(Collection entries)
┏━━
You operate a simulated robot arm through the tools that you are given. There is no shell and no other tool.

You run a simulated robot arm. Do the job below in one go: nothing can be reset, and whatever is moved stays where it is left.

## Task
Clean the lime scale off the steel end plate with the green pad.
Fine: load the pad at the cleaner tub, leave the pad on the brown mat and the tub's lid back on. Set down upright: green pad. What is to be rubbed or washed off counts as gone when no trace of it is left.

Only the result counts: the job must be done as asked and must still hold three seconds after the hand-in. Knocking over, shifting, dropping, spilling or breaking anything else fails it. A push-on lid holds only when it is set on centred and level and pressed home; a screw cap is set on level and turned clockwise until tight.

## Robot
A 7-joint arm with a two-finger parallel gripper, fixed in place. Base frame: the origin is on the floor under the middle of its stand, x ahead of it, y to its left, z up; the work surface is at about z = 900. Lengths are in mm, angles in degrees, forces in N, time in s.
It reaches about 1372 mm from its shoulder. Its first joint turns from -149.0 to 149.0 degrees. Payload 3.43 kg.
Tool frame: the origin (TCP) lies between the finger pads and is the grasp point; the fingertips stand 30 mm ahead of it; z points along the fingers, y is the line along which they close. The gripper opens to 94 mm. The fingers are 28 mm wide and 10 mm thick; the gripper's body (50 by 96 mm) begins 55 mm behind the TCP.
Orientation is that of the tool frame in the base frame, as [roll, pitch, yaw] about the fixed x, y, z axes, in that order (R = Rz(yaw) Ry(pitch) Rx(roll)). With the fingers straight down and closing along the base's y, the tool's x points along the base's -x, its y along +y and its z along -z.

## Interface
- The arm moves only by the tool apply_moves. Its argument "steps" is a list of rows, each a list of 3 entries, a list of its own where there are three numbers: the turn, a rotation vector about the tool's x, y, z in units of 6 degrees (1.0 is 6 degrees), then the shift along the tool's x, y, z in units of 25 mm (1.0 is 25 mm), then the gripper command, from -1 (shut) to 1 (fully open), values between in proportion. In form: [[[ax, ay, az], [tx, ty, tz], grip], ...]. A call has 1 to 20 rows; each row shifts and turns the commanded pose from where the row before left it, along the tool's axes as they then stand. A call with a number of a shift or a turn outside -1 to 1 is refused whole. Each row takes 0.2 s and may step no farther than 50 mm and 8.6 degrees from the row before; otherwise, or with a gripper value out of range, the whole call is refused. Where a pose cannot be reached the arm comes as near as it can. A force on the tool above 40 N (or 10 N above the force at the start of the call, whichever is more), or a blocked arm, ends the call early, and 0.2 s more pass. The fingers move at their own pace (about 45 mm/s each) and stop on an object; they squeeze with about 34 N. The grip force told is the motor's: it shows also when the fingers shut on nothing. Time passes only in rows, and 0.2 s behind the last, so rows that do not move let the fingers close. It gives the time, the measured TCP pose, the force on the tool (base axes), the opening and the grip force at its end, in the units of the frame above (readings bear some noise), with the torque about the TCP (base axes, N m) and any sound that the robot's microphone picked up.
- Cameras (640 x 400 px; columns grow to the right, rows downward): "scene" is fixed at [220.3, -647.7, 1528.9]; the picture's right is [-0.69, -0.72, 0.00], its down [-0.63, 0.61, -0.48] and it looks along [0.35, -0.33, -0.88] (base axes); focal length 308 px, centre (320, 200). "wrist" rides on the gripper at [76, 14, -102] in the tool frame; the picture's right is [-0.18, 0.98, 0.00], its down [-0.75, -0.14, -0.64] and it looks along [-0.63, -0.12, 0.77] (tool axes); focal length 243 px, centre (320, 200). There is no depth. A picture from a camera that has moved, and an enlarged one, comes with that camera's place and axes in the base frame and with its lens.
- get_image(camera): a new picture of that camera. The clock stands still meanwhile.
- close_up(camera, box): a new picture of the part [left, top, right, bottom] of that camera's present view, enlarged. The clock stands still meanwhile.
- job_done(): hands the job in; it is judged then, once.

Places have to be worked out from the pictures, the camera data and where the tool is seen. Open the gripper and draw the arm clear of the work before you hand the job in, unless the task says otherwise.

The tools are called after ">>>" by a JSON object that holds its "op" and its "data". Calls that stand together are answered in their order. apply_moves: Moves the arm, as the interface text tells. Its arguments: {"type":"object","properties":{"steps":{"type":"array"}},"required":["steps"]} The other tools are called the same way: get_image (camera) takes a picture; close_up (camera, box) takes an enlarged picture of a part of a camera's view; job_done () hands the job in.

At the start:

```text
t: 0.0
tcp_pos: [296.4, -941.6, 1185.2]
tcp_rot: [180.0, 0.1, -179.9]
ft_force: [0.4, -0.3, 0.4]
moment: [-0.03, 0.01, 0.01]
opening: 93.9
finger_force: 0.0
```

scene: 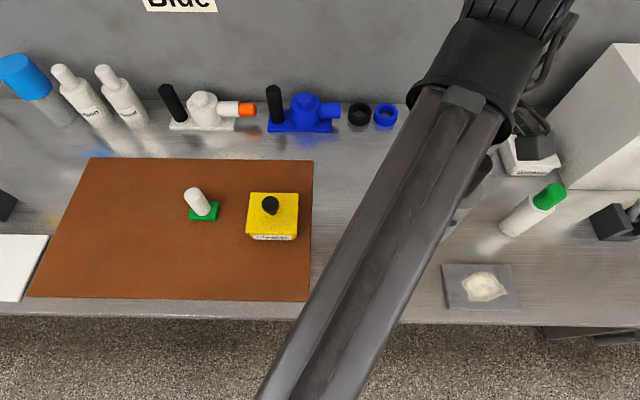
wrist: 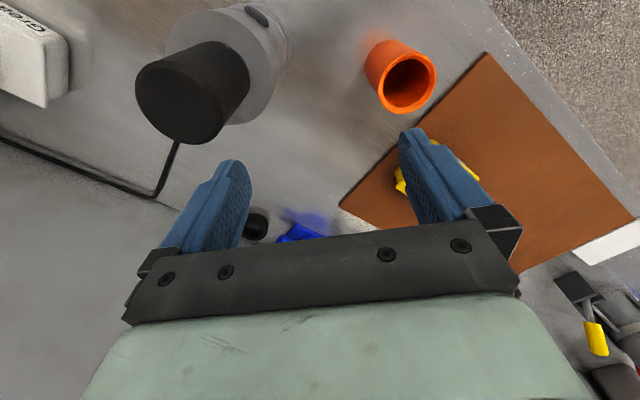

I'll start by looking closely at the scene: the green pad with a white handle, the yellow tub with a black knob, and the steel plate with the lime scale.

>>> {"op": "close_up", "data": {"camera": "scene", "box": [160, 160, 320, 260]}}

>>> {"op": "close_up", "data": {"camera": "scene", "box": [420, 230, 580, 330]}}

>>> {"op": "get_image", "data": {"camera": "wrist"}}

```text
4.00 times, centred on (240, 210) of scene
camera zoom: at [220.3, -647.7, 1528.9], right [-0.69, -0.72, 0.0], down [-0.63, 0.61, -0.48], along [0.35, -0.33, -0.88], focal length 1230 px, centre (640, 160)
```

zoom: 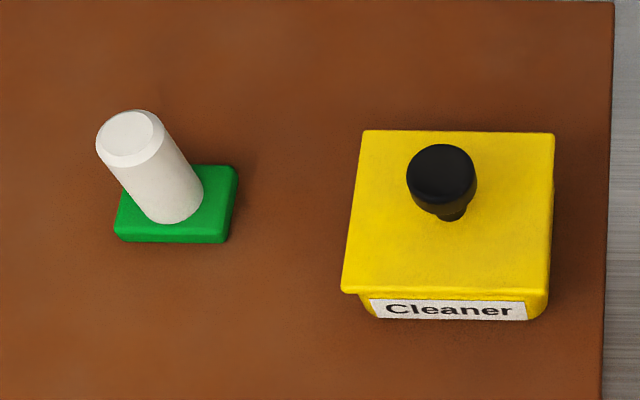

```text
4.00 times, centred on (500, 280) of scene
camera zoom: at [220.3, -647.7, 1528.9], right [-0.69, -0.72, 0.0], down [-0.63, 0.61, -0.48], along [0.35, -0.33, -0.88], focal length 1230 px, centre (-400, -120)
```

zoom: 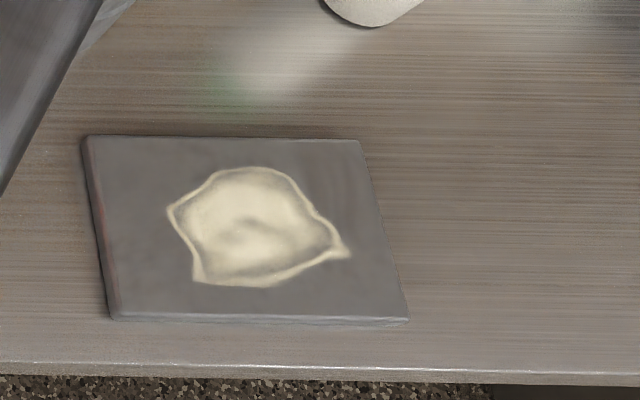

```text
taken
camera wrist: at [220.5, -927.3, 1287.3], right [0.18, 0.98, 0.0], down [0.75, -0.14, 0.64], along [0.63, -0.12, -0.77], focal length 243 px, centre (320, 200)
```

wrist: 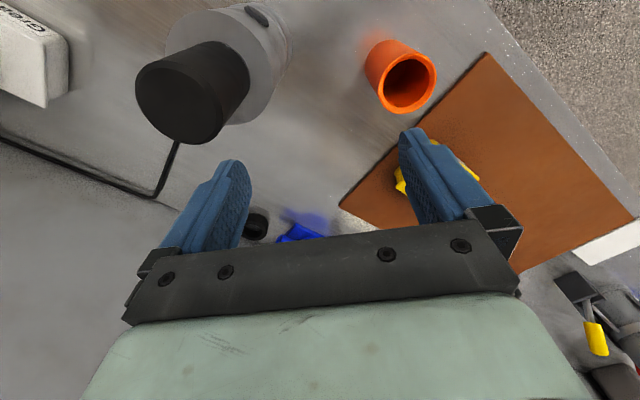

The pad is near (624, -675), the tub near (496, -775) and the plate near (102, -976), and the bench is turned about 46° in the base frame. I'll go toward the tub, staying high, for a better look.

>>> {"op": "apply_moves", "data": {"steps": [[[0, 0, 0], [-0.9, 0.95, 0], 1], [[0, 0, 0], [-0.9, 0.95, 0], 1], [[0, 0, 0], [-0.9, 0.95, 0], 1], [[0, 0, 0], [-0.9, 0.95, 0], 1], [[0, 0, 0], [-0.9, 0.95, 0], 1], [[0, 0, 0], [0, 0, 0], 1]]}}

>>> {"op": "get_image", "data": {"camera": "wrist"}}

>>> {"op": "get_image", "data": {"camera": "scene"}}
┗━━
┏━━
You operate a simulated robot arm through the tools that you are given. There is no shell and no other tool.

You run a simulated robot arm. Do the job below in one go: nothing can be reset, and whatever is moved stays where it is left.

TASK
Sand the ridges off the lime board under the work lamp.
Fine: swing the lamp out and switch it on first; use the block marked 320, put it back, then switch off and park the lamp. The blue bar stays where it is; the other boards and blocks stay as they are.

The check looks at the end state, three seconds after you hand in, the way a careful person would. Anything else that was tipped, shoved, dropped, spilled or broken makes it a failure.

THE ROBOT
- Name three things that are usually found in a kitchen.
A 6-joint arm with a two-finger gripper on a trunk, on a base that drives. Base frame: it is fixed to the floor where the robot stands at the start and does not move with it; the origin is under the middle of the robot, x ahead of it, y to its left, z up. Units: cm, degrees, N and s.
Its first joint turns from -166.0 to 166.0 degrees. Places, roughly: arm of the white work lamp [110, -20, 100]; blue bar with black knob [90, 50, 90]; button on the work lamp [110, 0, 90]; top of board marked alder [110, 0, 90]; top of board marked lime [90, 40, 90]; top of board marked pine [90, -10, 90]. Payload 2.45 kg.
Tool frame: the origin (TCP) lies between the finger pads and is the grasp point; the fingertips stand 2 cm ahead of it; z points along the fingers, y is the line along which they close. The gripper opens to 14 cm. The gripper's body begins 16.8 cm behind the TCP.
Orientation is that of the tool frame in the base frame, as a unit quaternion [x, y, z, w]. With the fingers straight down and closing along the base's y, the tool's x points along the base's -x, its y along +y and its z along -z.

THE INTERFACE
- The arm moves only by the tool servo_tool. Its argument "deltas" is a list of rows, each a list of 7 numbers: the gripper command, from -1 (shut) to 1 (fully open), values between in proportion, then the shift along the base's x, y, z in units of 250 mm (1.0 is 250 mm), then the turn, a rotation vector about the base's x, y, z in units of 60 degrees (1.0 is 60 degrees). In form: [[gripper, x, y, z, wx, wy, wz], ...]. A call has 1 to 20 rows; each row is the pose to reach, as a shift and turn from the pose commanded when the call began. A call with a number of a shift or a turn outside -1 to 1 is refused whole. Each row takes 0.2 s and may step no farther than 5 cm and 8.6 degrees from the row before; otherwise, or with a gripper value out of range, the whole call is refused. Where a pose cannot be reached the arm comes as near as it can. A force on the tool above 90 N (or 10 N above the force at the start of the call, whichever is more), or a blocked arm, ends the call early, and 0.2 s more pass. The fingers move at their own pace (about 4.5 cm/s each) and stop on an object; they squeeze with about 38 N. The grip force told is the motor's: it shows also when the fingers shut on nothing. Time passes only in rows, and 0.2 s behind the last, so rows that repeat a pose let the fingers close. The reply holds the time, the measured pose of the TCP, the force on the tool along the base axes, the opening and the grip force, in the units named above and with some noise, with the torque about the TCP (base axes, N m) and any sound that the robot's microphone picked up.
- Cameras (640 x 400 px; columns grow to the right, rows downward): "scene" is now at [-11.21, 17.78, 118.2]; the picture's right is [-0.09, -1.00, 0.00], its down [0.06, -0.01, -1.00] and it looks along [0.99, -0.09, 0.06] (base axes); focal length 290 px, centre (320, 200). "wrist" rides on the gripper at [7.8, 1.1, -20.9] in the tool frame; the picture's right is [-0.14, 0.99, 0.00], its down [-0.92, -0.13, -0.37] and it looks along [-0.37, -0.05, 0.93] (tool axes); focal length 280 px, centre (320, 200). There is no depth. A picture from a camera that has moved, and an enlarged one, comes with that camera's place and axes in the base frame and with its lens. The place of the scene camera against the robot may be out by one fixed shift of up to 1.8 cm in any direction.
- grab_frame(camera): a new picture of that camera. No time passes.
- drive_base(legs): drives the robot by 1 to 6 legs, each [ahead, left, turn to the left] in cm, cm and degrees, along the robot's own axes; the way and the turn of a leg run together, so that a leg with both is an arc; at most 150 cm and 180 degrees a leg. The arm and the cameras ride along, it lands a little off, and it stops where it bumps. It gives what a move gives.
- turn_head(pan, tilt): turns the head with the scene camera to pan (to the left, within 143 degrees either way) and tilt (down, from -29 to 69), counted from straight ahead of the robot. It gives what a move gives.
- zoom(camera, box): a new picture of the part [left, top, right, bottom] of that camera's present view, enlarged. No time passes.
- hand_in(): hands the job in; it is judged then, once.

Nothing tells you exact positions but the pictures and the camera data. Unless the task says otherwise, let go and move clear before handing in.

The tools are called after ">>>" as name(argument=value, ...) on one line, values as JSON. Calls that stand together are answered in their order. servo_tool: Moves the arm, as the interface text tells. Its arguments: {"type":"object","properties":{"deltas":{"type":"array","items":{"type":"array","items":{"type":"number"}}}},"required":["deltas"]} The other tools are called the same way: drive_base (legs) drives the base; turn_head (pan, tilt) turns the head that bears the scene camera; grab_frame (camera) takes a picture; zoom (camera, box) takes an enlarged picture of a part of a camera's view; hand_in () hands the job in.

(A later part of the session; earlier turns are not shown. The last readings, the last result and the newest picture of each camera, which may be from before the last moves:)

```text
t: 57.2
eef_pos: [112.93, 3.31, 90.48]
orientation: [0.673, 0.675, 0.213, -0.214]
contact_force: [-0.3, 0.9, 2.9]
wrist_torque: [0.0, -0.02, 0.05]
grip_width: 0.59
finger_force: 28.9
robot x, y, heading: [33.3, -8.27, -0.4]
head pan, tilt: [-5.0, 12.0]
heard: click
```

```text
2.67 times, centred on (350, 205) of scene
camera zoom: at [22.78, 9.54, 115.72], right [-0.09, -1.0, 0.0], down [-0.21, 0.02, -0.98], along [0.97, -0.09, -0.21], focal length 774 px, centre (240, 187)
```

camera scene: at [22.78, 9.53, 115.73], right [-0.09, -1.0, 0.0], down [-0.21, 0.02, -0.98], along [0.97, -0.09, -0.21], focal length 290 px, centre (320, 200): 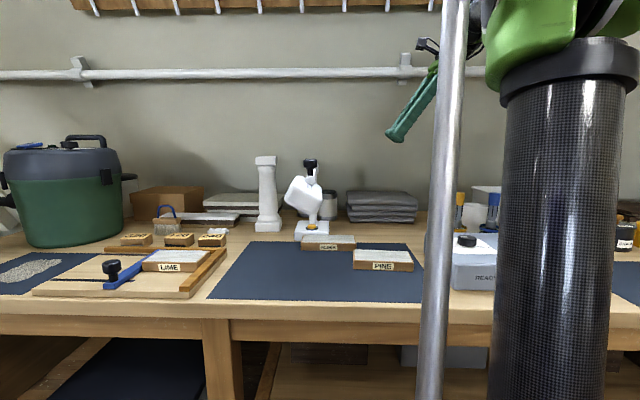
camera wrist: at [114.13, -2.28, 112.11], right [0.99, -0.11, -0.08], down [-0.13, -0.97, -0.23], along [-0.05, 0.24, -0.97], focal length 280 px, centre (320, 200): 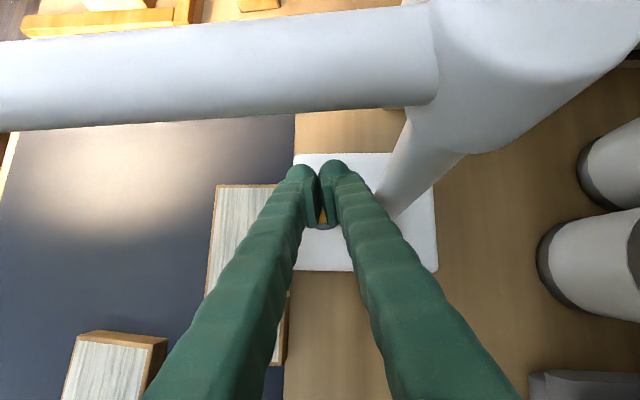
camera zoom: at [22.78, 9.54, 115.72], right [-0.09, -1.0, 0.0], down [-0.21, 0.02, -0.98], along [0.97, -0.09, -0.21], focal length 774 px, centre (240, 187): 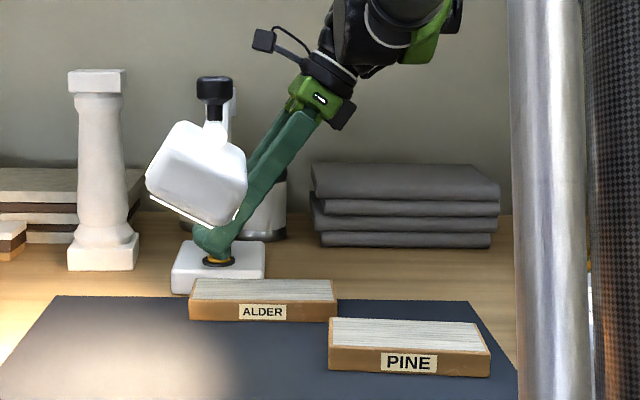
┗━━
§ **What the exercise asks**
Copy whichever lines in the listing above contain the word "once".

§ **The response**
- job_done(): hands the job in; it is judged then, once.
- hand_in(): hands the job in; it is judged then, once.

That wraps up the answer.